## [Prompt]
Produce the text that comes next in the excerpted text.

## [Excerpted text]

Most people know Julie Benz from “Dexter.” How did you know she was the right woman for the role?
TD: Well, she happens to be an extremely talented actress. One of the things we do in “Boondock” is cast against type all the time. She plays a victim in “Dexter.” The single housewife – clingy, needy, co-dependent. Here she couldn’t be more the opposite end of the spectrum. Billy (Connolly) is a comedian. I’ve cast him as the most devastating killer in history. Sean (Patrick Flannery) and Norman (Reedus) are not Irish, they just do the accents. Peter Fonda, who would have cast him as some kind of Mafia oracle? Even though the name Fonda is Italian, which is a surprise to most people. Means foundation or base. So, at all times, I love to go against what people would normally have as their stereotypes. Yet sometimes embrace them. You’ll notice the Irish guys in my movie tend to smoke, drink, fight and say “f***” a lot. This is something … it’s almost become charming to us. Also, certain things in the Mexican culture that Cliff pulls off. He’s discussing things with his uncle. And these conversations I’ve seen a hundred times. Uncles in the Mexican culture, even more than fathers that I’ve seen, really try to challenge their nephews, you know? And bring the best out in them. And these were things that are stereotypical that we also embraced. So, basically, we’re trying to have our cake and eat it too, I guess.

## [Given data]
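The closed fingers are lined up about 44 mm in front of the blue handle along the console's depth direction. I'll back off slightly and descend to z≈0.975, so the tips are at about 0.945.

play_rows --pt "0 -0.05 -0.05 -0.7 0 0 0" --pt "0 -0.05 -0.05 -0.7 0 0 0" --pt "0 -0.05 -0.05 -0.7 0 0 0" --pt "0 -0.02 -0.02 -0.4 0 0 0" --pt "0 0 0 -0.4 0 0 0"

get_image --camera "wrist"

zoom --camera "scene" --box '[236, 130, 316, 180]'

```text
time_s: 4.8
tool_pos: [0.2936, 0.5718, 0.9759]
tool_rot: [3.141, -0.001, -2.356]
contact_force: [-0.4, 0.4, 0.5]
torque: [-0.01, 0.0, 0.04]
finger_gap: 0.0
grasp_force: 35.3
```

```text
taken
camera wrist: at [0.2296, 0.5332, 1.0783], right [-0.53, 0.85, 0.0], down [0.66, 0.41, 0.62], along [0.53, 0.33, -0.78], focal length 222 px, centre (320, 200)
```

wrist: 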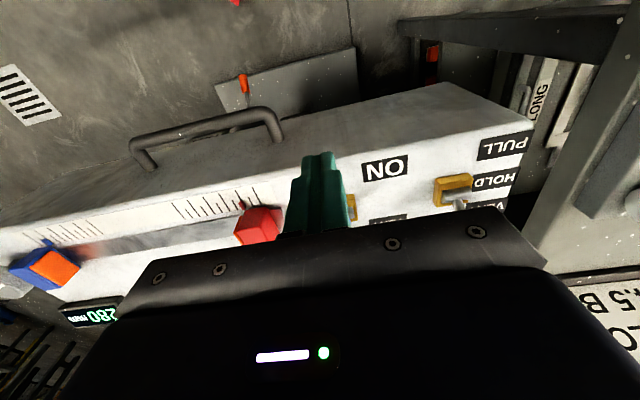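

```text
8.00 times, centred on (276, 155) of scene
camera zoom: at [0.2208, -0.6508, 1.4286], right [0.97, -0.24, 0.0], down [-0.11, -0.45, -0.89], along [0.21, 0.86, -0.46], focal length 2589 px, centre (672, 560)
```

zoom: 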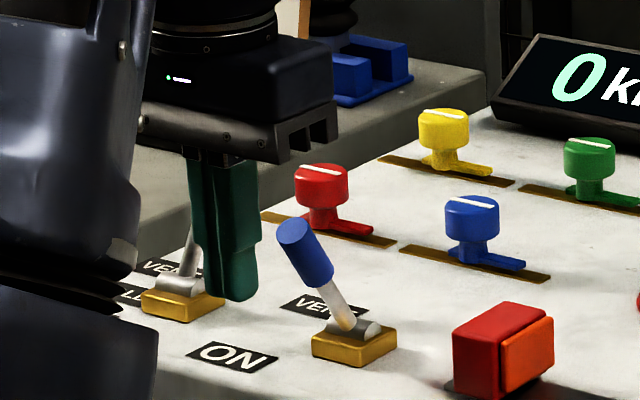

## [Task answer]
Willem Dafoe was so good in the first film. Was there ever a draft of the sequel with him in it, killing people alongside the Saints?
TD: I must have written 10 drafts of this script. Writing a sequel is like writing with shackles on. “Boondock” fans had deemed that story sacred ground. Period. You can’t just sit down and write what you want … I learned a lot about writing in that process. It’s like cracking a code, all right? So me and Willem were actually working to develop scripts with his character in it for the first three or four drafts. Nothing seemed to be working and we both realized at the same time what was happening. His character experienced such a full arc in the first one. He went over to the dark side and was an extremely volatile character. So, I mean, what the f*** else are you going to do with this guy? So, uh, as soon as I took that character out, within 60 days I had the script we shot with. That (had been) the problem. That was the creative problem and probably the last tumbler that fell in for that code to crack. When it was her alone, it felt like the kids are overtaking the asylum now. Everything became more extreme yet more story-related, and it all fell into line when we did that.
Both “Boondock” movies have had modest budgets. Is this the type of film you want to make, in terms of size, or is it a stepping-stone to larger projects?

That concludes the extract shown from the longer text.